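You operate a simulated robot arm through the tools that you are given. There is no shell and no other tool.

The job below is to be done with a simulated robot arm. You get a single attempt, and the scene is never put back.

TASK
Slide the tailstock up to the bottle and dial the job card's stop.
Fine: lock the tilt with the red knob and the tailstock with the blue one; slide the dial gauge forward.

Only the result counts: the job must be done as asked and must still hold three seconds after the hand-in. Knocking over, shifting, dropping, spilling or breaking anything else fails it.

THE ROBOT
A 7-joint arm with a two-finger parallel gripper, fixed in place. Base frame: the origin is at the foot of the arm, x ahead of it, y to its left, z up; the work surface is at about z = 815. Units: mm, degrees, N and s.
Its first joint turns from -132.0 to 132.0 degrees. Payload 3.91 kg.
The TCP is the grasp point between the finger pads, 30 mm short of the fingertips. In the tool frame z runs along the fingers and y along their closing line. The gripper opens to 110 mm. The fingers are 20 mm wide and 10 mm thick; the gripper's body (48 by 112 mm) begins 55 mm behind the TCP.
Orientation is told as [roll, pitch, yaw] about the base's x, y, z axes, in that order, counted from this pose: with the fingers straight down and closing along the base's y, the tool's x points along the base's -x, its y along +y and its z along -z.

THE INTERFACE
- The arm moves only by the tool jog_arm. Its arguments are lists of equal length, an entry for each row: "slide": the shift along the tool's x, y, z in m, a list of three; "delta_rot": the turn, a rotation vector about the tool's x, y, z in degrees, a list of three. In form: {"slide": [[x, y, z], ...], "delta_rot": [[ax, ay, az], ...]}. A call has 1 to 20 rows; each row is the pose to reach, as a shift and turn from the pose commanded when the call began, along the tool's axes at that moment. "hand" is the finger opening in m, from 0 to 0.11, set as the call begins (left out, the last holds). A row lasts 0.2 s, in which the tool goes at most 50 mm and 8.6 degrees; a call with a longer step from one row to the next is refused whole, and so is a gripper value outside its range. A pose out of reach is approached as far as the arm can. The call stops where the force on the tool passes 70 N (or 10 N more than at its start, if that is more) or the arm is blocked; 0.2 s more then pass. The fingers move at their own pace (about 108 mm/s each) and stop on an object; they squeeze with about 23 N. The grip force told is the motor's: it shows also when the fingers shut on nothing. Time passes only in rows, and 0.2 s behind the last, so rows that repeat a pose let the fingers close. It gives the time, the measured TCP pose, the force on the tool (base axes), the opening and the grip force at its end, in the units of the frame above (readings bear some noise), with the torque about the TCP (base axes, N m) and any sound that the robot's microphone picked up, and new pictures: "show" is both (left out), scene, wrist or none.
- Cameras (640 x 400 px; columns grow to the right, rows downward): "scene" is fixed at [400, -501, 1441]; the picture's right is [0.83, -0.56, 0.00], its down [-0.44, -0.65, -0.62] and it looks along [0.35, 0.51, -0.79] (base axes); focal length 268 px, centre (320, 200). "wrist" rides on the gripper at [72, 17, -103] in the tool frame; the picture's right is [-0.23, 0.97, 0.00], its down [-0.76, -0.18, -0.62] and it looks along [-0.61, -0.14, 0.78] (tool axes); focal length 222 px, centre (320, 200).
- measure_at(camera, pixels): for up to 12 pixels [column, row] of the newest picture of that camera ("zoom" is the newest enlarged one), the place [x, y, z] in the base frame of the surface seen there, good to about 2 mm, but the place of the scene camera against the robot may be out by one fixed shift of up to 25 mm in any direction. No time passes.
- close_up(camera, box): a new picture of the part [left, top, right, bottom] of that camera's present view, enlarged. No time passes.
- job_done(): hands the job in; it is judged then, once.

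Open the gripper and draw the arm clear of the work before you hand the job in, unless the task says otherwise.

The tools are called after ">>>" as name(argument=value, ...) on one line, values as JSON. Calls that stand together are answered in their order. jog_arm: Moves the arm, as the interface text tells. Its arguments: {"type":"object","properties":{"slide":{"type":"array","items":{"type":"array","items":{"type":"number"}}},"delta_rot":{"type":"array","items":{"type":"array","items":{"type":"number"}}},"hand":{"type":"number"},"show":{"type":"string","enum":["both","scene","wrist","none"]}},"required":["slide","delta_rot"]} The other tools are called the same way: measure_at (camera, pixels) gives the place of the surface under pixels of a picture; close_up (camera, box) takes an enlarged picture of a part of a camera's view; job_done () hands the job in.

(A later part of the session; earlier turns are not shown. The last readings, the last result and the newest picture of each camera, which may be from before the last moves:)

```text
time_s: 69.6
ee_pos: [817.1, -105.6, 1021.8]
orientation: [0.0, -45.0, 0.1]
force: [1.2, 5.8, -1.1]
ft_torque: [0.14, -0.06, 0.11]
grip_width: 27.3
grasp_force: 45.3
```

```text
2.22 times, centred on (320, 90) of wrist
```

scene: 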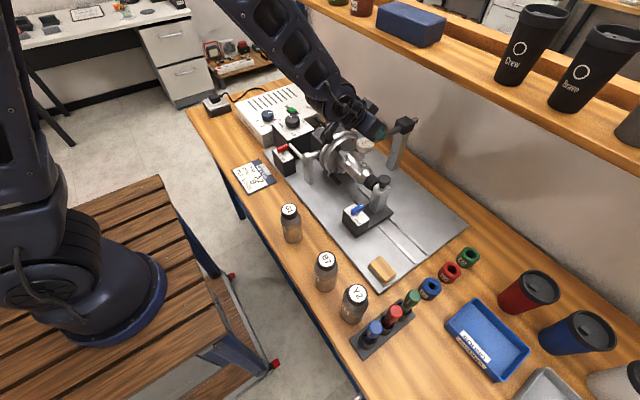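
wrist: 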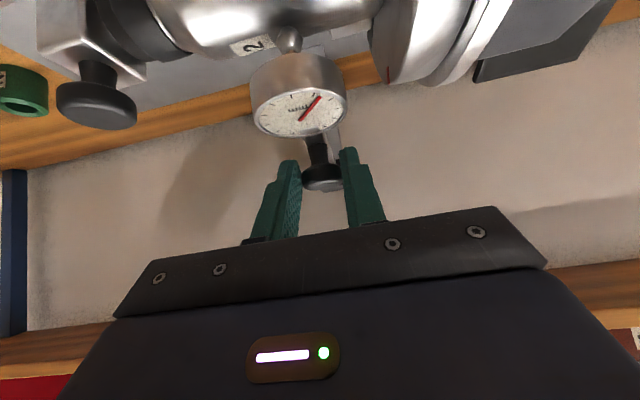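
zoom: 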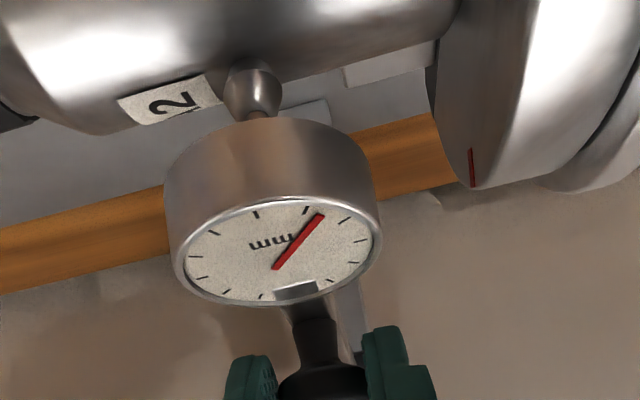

== == ==

• **Problem requirements**
Read the data above and count the lines that include "tailstock". Answer only with the count.

• **Task result**
2